The Andrew oak is one of the most distinctively shaped trees in the 350-plus year-old alley of oaks at Oak Alley Plantation. It is the #6 tree in the east row counting from the plantation home’s front porch. Its trunk has several large burls that create odd profiles when viewed from different angles. Its girth is approximately 28’ 5”.

The oak is named after Andrew Stewart, who with his wife Josephine were the last individuals to own the plantation and who undertook its adaptive restoration in 1925. Before Jospehine’s death, 26 years after Andrew, Mrs. Stewart established the Oak Alley Foundation to preserve and protect the plantation home and its alley of historic oaks. The Foundation still manages the care of the alley, the plantation home and the property on which they’re located.

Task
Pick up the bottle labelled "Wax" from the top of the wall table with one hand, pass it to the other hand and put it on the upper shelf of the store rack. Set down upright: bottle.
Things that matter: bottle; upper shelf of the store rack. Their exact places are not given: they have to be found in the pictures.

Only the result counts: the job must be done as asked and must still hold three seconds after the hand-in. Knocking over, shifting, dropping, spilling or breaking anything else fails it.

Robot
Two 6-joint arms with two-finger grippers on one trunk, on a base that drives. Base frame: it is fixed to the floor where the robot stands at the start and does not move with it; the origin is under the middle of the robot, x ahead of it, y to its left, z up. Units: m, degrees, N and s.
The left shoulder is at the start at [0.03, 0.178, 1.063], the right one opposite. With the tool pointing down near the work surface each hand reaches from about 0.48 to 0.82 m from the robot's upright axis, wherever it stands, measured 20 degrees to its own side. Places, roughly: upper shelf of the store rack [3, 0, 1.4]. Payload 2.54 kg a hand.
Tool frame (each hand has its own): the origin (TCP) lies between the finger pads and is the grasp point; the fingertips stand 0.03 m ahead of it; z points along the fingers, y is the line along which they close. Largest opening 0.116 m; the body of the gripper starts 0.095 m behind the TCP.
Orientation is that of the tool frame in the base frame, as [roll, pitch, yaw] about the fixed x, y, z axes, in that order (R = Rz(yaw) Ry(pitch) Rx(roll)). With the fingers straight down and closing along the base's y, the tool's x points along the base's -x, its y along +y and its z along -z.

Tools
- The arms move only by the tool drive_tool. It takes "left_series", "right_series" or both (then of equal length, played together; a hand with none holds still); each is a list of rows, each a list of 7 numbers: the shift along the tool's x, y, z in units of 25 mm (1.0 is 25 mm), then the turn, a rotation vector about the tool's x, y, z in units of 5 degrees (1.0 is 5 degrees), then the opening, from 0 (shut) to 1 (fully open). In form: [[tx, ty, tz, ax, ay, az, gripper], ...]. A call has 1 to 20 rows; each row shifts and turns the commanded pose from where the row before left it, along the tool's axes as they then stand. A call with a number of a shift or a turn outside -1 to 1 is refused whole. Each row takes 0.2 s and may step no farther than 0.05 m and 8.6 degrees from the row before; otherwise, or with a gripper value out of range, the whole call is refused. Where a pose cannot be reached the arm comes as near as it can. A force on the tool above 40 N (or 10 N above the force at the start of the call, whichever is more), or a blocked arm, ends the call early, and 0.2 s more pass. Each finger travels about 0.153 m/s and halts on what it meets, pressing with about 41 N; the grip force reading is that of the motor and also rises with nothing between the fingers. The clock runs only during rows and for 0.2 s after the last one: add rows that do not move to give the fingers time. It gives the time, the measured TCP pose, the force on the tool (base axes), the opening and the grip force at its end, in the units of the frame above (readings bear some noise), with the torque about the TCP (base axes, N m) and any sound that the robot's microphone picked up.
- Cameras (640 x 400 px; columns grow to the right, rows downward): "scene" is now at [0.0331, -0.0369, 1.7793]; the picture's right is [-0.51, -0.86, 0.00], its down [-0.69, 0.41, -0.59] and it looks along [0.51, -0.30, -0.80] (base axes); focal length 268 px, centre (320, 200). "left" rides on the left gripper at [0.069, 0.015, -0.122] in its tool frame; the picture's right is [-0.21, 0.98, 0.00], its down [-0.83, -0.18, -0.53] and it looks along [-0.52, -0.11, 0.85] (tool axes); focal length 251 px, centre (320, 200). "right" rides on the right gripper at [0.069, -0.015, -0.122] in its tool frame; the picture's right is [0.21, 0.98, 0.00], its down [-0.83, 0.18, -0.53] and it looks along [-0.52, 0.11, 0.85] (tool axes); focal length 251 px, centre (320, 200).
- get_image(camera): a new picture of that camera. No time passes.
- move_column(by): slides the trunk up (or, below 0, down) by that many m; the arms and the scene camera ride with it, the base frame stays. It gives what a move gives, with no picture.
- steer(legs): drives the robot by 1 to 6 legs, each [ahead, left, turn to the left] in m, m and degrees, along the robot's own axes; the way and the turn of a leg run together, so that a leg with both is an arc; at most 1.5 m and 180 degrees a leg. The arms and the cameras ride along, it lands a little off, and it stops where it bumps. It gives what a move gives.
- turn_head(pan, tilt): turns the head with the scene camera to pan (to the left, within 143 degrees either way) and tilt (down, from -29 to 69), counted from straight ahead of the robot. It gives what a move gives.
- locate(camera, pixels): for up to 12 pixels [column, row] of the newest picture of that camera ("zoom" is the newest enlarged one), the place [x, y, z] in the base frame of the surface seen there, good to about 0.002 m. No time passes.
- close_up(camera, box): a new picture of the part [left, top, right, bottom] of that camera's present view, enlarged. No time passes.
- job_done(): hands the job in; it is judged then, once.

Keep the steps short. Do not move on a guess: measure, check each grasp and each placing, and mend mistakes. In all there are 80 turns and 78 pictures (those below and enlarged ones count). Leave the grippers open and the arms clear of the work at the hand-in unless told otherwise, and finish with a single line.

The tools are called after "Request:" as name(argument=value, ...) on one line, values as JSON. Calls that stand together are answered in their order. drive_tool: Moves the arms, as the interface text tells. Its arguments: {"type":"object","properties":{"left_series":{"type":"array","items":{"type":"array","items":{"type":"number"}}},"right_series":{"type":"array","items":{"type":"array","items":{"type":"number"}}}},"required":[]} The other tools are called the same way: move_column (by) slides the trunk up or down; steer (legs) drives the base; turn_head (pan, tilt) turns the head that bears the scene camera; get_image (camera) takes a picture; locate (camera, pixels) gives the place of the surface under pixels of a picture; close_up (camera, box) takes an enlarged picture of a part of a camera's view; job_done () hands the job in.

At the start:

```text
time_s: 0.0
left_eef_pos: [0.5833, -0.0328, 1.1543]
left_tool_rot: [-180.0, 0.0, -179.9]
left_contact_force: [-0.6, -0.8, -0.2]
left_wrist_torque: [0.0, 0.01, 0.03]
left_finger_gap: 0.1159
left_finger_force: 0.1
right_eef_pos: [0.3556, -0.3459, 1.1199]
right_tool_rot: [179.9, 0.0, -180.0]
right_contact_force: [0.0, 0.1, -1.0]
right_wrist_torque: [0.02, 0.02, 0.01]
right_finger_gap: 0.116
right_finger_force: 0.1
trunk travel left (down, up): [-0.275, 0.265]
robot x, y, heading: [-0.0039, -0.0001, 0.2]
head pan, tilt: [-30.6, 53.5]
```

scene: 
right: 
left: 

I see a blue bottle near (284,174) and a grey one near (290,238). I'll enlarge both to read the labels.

Zeb Mayhew, grandnephew of the Stewarts, is administrative director of Oak Alley.

Andrew oak, study #11

The plantation, located 3-4 miles upriver from Vacherie, Louisiana, was originally named Bon Sejour by Jacques Telesphore Roman’s wife. Roman was the French planter who built the home on land that was purchased from his brother-in-law and neighbor, Valcour Aime, who at the time was one of the wealthiest men in the South.

The trees at Oak Alley are probably the most photographed group of oaks in the world.